Biosolids used as fertilizer could contain more plastic than previously thought


by Jonathan Van Dyke

Biosolid “sludge” after being removed from wastewater at a water treatment plant (Image credit: Michael K. Stenstrom/UCLA).

This article was originally published in UCLA Newsroom

A study by UCLA scientists raises a concern about the makeup of some of the fertilizer being used on crops, gardens and landscaping. A portion of the fertilizer used in the U.S. and around the world comes from a source you might not expect: wastewater treatment plants.

The UCLA research suggests that fertilizer could contain far more plastic particles — as much as 25 times more — than was previously suspected.

How tiny particles of plastic called microplastics wind up in fertilizer is somewhat complicated. But in part it’s because so many of the products we use every day come in plastic containers, and minuscule fragments from those containers work their way into everything from skin care products to laundry detergent.

Then, when people wash their hands or launder their clothes, those microplastics enter our water systems, eventually traveling to treatment plants, where wastewater is processed so it can be reused. As part of that processing, the treatment facilities remove microplastics, as well as biowaste and other contaminants, from the wastewater and turn those components into biosolids, about half of which are used as fertilizer on crops.
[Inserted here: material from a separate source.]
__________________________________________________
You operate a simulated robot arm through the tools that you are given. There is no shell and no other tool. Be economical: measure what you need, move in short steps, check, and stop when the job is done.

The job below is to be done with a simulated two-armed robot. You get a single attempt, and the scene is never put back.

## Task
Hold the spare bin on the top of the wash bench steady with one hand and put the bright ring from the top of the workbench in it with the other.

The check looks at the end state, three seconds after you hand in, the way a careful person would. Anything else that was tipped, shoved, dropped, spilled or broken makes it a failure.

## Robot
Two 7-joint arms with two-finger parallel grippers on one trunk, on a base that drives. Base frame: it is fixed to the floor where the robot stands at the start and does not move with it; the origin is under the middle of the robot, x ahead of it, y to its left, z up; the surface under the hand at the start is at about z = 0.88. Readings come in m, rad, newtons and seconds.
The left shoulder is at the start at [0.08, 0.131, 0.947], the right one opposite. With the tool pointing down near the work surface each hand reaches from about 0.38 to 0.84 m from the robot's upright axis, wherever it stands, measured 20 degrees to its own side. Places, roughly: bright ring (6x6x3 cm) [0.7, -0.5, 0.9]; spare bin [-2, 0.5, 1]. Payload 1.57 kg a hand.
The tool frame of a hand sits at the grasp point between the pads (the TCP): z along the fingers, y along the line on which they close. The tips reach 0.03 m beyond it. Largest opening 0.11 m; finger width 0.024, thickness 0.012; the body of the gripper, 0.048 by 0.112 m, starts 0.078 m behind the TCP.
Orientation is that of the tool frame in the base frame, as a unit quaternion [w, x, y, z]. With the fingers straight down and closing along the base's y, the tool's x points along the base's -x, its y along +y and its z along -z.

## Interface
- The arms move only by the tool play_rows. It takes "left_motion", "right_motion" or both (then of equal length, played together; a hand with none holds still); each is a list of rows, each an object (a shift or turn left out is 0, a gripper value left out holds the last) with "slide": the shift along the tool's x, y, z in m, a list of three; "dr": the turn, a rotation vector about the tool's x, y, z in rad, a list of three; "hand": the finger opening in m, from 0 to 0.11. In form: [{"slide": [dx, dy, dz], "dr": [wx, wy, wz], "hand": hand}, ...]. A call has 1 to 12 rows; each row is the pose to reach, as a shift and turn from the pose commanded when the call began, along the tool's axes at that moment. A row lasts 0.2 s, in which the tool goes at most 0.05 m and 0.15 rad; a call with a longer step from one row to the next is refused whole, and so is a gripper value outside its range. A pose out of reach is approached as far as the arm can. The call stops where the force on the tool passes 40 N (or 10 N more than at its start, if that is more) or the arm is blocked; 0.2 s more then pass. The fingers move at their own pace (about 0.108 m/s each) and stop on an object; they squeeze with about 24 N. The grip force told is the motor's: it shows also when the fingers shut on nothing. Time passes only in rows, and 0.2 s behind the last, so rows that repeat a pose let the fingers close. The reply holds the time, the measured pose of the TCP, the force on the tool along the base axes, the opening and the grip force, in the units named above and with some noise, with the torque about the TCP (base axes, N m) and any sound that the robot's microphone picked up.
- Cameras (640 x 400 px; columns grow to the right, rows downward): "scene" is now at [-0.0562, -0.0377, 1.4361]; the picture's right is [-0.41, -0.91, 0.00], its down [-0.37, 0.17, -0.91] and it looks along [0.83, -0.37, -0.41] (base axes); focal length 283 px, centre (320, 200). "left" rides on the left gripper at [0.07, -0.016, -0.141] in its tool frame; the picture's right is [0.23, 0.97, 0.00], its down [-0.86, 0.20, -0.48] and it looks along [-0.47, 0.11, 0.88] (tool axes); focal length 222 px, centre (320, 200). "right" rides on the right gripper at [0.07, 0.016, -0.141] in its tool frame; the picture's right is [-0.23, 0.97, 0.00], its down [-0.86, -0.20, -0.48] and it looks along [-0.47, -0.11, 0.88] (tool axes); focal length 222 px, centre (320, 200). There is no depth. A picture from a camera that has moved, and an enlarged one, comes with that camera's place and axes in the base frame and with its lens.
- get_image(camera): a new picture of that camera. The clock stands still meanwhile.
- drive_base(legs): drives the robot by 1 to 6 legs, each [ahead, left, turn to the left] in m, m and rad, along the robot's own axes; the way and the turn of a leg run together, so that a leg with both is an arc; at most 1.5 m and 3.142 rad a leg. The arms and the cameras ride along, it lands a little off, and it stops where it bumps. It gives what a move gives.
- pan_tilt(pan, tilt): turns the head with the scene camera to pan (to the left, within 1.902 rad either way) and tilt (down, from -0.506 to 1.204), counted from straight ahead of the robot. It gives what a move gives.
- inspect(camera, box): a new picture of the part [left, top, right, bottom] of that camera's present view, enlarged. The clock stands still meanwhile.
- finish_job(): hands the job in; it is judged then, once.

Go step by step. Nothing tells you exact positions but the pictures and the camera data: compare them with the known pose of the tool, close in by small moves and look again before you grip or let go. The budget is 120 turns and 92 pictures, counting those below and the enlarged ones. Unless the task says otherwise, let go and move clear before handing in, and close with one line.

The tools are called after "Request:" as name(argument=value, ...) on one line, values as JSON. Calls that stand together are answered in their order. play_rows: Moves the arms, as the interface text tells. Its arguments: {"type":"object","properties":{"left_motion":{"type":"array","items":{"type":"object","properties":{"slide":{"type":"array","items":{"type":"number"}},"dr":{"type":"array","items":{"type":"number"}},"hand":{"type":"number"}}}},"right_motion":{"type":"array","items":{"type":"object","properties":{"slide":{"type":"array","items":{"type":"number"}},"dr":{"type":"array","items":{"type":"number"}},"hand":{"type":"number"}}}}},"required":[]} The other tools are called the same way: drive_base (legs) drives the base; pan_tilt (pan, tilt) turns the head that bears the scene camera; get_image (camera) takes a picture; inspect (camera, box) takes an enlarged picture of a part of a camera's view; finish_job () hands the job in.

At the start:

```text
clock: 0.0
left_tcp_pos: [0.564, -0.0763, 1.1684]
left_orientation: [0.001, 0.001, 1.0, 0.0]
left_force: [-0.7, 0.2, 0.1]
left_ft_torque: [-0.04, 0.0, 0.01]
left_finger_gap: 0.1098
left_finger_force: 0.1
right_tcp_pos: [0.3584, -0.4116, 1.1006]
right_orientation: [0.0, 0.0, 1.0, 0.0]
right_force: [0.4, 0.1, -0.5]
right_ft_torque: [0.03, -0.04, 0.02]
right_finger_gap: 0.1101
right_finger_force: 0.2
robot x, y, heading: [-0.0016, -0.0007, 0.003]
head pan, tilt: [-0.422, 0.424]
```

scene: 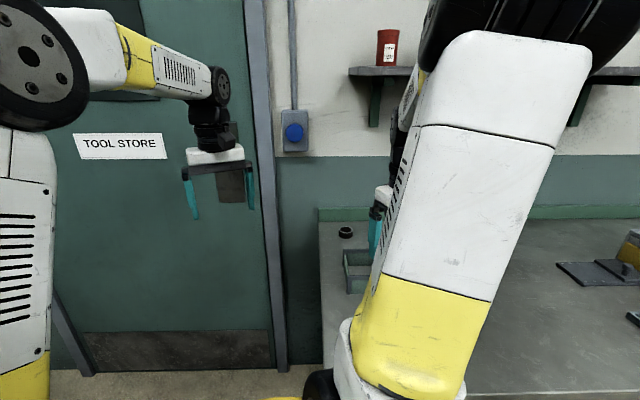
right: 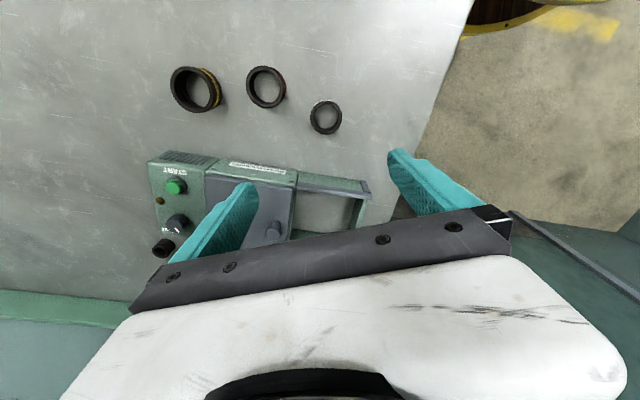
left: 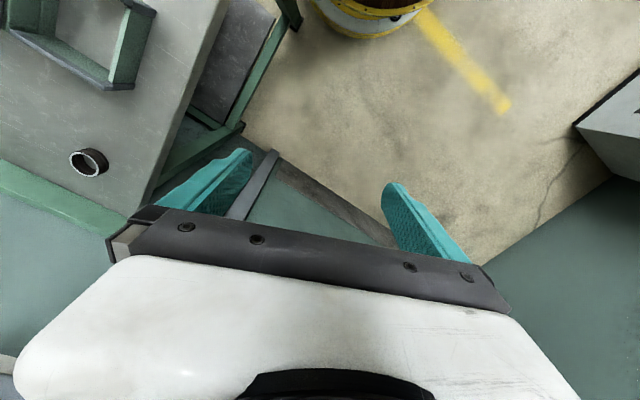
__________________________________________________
Scientists had long figured that some small amount of microplastics end up in that fertilizer. But the UCLA study suggests that the concentration of microplastics could be dramatically higher than the previous assumption. More research would be required to prove whether that is the case, but if it is, the finding could have implications for human health and the environment.

“This is an important discovery because it points out what we don’t know about microplastics in wastewater biosolids and the possible associated risks of using biosolids to grow our food,” said Eric Hoek, a co-author of the paper, UCLA professor of civil and environmental engineering and faculty director of the UCLA Sustainable LA Grand Challenge.

The paper, published in the journal ACS ES&T Water, analyzed findings from 76 previous studies on wastewater treatment from 24 countries.

“You can detect when microplastics come in to treatment plants, but the moment they’ve gone through the treatment, we can’t detect most of them anymore,” said Sanjay Mohanty, a UCLA professor of civil and environmental engineering and the study’s corresponding author. “Since most plastic materials are not readily biodegradable, our concern is the biosolids produced by treatment plants contain a lot of pollutants that could stick to the microplastics.”

Microplastics also are released into the environment through industrial processes and when plastic products disintegrate. The particles can be smaller than 1 micrometer or as large as 5 millimeters — the small, broken pieces of plastic containers one might find on a beach are considered microplastics, for example.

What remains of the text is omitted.